On the electromagnetic spectrum
"Radio astronomy, optical astronomy, gamma ray astronomy — they're all studying light. But light at different wavelengths — the shorter wavelengths, the higher frequencies. Those are the X-rays and the gamma rays and they speak and tell us about really energetic events in the cosmos — lots of explosions. The optical part of the spectrum — that light tells us about things that are 6,000 to 10,000 degrees in temperature. ... And the radio wavelengths — the longer wavelengths — there you study very cold matter. You study molecules and atoms and dust. So each part of the electromagnetic spectrum allows us to learn something different about the universe and about its physical properties. So radio wavelengths are just long, tired light."
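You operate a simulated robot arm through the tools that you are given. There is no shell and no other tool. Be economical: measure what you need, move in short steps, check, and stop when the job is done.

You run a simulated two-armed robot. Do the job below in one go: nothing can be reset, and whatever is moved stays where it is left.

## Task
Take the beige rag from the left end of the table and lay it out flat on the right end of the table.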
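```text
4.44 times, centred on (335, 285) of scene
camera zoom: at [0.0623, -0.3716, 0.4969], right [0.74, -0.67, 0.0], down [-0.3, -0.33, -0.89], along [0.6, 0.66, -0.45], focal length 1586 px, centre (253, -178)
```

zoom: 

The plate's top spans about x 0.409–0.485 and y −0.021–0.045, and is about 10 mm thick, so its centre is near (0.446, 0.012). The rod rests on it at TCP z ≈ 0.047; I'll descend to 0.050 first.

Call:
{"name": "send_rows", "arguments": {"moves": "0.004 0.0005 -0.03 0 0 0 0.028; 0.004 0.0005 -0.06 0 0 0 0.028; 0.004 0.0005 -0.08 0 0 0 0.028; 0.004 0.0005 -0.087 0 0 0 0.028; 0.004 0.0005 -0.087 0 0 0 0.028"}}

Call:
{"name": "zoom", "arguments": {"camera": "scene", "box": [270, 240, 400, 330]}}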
On discoveries made while reviewing radio signals
"Early on in my career in France, I stayed awake for three days to prove a signal was a distant airport rather than something we were interested in because I thought my French colleague was going to call up Le Monde and tell them we found it. And another instance, I was at Green Bank, W.Va., and we had a second telescope in Georgia that helped us discriminate against our own technology. Unfortunately, this telescope got hit by lightning and we had three days to observe without it. And during that time, of course, we got a signal that was really interesting and we followed it for almost a whole day before we convinced ourselves that indeed, it was not coming from the star we had been tracking. It was a signal coming in from the sidelobes of the telescope. And this was a spacecraft that was orbiting the sun, and so was the planet Earth."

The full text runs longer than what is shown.